Task instructions: Below are records; count the lines that contain "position" and give only the total.

— begin Data for this exercise —

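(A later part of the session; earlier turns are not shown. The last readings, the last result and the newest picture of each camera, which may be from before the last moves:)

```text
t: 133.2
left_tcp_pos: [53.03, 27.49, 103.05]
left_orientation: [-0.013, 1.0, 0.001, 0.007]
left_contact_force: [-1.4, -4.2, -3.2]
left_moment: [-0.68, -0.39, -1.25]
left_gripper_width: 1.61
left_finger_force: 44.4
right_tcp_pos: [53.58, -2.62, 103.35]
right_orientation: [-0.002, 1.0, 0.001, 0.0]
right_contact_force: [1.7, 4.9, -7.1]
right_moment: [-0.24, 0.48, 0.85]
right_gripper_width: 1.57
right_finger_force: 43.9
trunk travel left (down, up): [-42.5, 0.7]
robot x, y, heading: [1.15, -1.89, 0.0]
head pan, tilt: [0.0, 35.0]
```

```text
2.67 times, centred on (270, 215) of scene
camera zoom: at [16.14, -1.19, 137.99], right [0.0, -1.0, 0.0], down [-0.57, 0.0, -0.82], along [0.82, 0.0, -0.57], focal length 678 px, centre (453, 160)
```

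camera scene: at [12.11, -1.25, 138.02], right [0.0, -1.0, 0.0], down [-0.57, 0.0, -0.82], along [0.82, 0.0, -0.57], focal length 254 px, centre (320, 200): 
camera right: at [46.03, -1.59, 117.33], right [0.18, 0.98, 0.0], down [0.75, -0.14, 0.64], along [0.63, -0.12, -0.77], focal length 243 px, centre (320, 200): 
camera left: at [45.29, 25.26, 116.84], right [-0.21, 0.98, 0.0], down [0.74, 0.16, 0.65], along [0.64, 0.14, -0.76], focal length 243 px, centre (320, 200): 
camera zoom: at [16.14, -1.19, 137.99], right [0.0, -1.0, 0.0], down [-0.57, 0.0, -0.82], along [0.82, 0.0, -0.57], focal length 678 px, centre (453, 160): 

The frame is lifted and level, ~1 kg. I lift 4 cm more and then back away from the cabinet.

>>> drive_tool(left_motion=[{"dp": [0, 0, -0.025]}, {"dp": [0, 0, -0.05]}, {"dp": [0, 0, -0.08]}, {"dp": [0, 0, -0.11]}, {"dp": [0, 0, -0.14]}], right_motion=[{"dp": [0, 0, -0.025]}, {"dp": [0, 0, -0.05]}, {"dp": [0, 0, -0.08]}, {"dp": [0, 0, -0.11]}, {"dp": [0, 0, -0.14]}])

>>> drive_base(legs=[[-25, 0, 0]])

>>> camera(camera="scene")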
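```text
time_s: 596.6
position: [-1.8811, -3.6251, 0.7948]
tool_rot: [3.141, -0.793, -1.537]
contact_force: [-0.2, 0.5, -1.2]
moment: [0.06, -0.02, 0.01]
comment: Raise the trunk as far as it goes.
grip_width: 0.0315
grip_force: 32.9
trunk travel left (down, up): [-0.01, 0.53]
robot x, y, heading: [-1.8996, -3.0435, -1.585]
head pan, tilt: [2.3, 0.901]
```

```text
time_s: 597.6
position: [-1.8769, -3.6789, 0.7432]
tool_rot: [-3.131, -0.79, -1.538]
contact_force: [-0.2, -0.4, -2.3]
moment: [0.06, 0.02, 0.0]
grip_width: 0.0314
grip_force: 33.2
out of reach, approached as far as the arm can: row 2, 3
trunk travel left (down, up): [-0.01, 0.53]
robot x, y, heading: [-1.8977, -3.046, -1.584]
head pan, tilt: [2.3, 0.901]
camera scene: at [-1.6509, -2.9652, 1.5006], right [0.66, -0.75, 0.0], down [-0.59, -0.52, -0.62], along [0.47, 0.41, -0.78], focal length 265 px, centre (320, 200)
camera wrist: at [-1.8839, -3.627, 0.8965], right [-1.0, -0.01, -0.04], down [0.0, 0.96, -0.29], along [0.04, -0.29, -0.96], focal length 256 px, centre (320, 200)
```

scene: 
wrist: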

— end Data for this exercise —

Finished exercise: 2